As human beings, one of our most valuable and unique characteristics is the ability to conceptualize reality, and adjust our behavior accordingly. Without going FULL Bill Nye, the size of our brains give human beings an amazing amount of plasticity. Our ability to think creatively in problem-solving has pushed the human race beyond simply surviving; we are constantly improving upon existing conditions by learning from our personal past and the behavior of our peers.
Our capacity for culture also provides a unique landscape in which we are not forced to solve challenges and setbacks alone. Nor are we limited to navigating the world with only our nuclear family to consult. The current technological landscape has opened up an entire globe of information; a wealth of knowledge (and a fair dose of smut) available anytime, anywhere, to virtually anyone. As we all know, with great power comes great responsibility, and even greater vigilance in parenting controls.
Melissa and I used to have frequent, long, and animated discussions about the “permissible amount of screen time” we should/could/would grant our kids. Back in our day, a fully-stacked TV channel line-up was 2, 4, 5, 7, 9, 11, and 13. Nintendo was on the scene, complete with characters that resembled pixelated Lego figurines, stuck underwater. And then the most badass piece of handheld wireless equipment known to man hit the market - the Nokia 3310. It mattered not that composing a text took roughly 25 minutes on the T9 keyboard, or that if you got carried away and surpassed the character limit, your message would be split into TWO, therefore COSTING DOUBLE. We were sending written messages on our phones, man!
Alas, the days of T9 and individual text message rates are long gone. Though the transition to unlimited data was undoubtedly a major factor in our ability to make a down payment on our new house, Melissa and I often talked about how much “easier” parenting would be if only technology hadn’t come quite so far. Now I’m not saying my opinion on there being too much information available to kids has changed. What I am saying, however, is that I have a newfound respect for what technology can accomplish.
In my industry, most interactions and business dealings are typically handled in person. Up until 6 months ago, Open Houses were seen as an indispensable component of the buying/selling process. Meeting with clients face-to-face is how I watched my grandfather, and then my father, build their respective businesses from the ground up. I personally started my own Real Estate career in the midst of the 2008 financial crisis, and I credit much of my against-all-odds success to being able to meet with existing and potential clients face-to-face; building rapport over a cup of coffee, a lunch, or one of our kids’ soccer games.
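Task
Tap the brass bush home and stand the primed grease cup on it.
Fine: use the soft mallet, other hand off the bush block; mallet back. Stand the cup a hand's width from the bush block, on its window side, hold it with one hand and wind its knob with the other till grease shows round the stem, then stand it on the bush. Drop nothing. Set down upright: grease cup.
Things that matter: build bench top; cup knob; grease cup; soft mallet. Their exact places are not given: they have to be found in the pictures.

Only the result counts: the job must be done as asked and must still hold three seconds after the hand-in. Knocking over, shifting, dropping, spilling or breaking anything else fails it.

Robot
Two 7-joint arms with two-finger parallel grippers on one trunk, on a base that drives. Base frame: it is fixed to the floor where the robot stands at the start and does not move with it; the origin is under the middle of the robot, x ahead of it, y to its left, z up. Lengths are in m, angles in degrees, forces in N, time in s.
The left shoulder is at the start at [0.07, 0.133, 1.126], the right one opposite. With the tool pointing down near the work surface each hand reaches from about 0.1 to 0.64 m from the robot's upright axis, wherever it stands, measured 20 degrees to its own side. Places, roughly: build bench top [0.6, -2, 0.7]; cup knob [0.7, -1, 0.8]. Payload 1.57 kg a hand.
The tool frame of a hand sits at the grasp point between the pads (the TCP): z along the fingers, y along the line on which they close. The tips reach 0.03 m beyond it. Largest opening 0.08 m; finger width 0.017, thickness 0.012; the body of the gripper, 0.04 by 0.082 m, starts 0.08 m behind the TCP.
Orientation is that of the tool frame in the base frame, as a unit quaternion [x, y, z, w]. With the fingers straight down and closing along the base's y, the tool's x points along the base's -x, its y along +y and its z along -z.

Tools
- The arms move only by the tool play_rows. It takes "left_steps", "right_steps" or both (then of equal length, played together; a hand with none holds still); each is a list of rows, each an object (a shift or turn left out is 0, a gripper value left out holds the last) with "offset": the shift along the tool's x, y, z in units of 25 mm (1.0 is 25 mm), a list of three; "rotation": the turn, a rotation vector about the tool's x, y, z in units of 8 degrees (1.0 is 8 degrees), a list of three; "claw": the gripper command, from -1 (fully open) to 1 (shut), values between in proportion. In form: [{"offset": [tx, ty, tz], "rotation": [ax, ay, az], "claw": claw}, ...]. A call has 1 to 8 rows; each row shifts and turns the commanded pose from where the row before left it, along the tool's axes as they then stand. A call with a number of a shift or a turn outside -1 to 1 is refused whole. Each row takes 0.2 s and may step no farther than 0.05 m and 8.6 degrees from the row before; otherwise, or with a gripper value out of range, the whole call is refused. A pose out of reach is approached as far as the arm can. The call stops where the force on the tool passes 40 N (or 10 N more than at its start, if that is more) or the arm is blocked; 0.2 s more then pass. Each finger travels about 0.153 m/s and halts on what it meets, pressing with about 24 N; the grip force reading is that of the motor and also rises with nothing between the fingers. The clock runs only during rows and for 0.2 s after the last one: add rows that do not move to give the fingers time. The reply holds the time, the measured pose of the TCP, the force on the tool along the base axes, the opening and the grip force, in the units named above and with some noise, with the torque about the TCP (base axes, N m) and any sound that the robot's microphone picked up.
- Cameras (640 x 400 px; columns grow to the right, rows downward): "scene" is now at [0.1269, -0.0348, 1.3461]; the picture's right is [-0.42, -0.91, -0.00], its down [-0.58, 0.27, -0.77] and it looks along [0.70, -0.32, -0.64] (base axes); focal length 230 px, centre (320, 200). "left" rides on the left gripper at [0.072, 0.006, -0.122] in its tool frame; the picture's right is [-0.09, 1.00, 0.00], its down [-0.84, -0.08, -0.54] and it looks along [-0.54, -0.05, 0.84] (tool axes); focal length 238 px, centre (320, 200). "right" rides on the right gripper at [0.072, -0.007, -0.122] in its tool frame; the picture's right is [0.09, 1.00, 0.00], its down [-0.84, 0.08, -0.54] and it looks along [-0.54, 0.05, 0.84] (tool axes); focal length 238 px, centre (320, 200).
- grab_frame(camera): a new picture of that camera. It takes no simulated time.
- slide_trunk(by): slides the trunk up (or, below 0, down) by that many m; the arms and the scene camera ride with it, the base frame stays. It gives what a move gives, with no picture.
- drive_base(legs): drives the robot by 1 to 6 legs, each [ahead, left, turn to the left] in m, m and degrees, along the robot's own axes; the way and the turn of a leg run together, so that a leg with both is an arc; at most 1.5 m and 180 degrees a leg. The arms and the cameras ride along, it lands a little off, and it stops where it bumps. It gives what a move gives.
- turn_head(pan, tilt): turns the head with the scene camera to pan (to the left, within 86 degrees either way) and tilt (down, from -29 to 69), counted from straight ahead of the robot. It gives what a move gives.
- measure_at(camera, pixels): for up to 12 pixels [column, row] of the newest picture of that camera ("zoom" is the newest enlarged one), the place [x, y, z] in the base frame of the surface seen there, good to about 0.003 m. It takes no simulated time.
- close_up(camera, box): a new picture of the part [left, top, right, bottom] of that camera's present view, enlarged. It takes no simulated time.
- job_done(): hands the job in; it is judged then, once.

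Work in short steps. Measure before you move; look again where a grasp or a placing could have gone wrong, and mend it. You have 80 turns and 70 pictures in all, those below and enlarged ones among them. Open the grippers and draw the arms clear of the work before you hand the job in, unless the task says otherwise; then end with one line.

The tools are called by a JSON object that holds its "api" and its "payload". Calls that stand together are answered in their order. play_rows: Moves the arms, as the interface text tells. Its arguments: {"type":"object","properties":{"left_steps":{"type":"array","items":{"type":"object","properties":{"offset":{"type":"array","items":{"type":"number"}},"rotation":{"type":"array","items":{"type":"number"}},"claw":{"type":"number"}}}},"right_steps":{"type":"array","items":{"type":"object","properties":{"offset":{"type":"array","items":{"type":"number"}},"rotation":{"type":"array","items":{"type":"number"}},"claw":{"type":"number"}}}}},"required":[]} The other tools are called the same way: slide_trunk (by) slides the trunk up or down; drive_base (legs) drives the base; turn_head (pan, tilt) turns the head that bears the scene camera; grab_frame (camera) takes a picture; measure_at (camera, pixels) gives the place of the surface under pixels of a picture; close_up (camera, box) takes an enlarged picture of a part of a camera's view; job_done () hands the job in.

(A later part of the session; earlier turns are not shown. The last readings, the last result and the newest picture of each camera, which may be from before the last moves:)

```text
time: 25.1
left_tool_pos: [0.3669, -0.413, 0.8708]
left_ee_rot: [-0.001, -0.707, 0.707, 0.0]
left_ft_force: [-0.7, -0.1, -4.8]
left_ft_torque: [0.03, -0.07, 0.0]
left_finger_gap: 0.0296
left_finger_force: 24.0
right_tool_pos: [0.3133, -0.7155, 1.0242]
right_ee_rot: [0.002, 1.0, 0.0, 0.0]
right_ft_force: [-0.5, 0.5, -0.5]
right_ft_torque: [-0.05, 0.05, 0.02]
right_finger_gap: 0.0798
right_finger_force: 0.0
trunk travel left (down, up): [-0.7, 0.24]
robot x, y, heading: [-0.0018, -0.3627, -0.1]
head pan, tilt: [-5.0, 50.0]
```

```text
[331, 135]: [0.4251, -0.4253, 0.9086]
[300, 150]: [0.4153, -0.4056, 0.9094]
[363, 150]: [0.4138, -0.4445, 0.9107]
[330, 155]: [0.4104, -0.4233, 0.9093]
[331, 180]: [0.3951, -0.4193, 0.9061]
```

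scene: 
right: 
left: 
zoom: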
There is a commonly quoted maxim in most sales-based industries: “We aren’t in the business of selling (fill in the blank product); we’re in the business of building relationships!” The question then becomes: how authentically can a relationship be built without that critical component of live, in-person interaction? Can we develop the same trust levels, the same professional camaraderie, the same client/agent loyalty via Zoom, FaceTime, emails, text messages, and phone calls? In other words, what happens when human beings, who for thousands of years have been specifically designed for and adapted to social behaviors, are forced to retreat from the physical presence of other human beings, and communicate solely through a telephone or a computer screen?
The answer is - we adapt. As a society, we have collectively put our powers of creativity and plasticity to maximum use over the last 6 months. Open Houses are being conducted virtually, which has opened up amazing opportunities for safely purchasing from a distance, saving both time and travel costs. Sellers no longer have to prepare for dozens of strangers shlepping through their home; they are able to clean once, stage once, and then show their home countless times, without anything being disturbed. Digital “lenses” are being used to overlay existing rooms in certain houses with life-like computer graphics, showing the potential options for renovations and updates before a single brick is touched. Inspections are taking place virtually as well, with surprisingly positive feedback. I’ve spoken with several clients who say they now actually prefer viewing a property via videocamera - especially for the first look, or for my clients who are moving states, in lieu of having to travel to the property to conduct the final walk-through.
It’s my bet that many of the technology-driven solutions we saw implemented out of Covid-necessity will remain due to convenience, ease-of-use, speed, and fiscal conservation. I also bet these solutions won’t simply remain; they will undoubtedly be improved upon as we continue to do what human beings do best: conceptualize the reality in front of us, create alternate possibilities, adapt to changing environments, and evolve into the solution. If you have any questions about the different virtual possibilities available to you as a home seller or home buyer, please give me a call. Covid may have temporarily slowed us down, but we’ll come out of this stronger, more resilient, and more capable than ever before. That’s simply the nature of human kind, folks. After all, it's SCIENCE.